Once upon a time, a planet was one of the nine balls of rock or gas that orbited our sun. But then some astronomers started finding planetoids orbiting the sun between Mars and Jupiter and out beyond Neptune. And then they started finding what look like planets orbiting other suns throughout the galaxy.
These observations created a problem for the International Astronomical Union (IAU), which is in charge of naming things in space. Some scientists started splitting hairs over what can be called a planet, going so far as to question whether Pluto still qualified. IAU thus tried to tackle the question at its 2006 annual meeting.
Alas, the astronomers couldn’t come up with a definition that everyone could agree on. In the end, they voted and were left with this: A planet is a celestial body that is in orbit around the sun, is round or nearly round, and has cleared the neighborhood around its orbit.
But this definition remains unsatisfying. For one thing, it only applies to planets in our solar system. And it booted Pluto from the planet club, because it doesn’t meet the last requirement. Pluto is now called a dwarf planet—an object the size of a planet but that is “neither a planet nor a moon or other natural satellite.” So dwarf planets aren’t real planets (even if a miniature schnauzer is still a dog).
However, the Harvard-Smithsonian Center for Astrophysics has come to Pluto’s rescue. On Sept. 18, the center hosted a public debate among planetary science experts as to what a planet is or isn’t. One scientist argued that “planet” is a culturally defined word that changes over time and that Pluto is a planet. Another defended the IAU definition.
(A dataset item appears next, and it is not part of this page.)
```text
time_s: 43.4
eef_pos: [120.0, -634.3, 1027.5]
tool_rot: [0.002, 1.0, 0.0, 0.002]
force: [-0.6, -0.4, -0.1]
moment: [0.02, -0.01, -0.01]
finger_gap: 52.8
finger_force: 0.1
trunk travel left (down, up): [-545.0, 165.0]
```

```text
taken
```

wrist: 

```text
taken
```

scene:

Others tendered different options. Then the audience got to vote.
The winning definition is that a planet is “the smallest spherical lump of matter that formed around stars or stellar remnants.” Although that is perfectly vague, it unofficially brings Pluto back into the planetary family fold. IAU is being coy about considering a re-redefinition.
What can you learn from massaging baby rats? Answer: how to improve the health outcome for premature human babies. Research on the topic by Duke University neuroscientist Saul Schanberg and his team just received a Golden Goose Award.
These awards are given by a consortium of scientific societies and nonprofit institutes to honor scientists whose taxpayer-funded research may not have seemed significant at the time it was carried out but resulted in a significant societal benefit. The award is a countermeasure to the Golden Fleece Award, given to call out wasteful federal spending.
In 1979, Schanberg and his group were studying an enzyme and a growth hormone that are biomarkers for fetal and newborn development. They had to separate rat babies from their moms and in doing so found that, although the babies were kept fed and warm, they did not thrive and the biomarker levels dropped.
To make a long story short, they noticed that rat moms spend a great deal of time grooming and licking their newborns. Wondering if the tactile attention was important, they started using a small brush to stroke the separated babies. That was the missing link—the enzyme and hormone levels rose and the kids turned out okay.
In the 1980s, neonatal specialists read about Schanberg’s work and started trying it with premature infants, with good effect. Today, massaging premature infants is becoming common practice.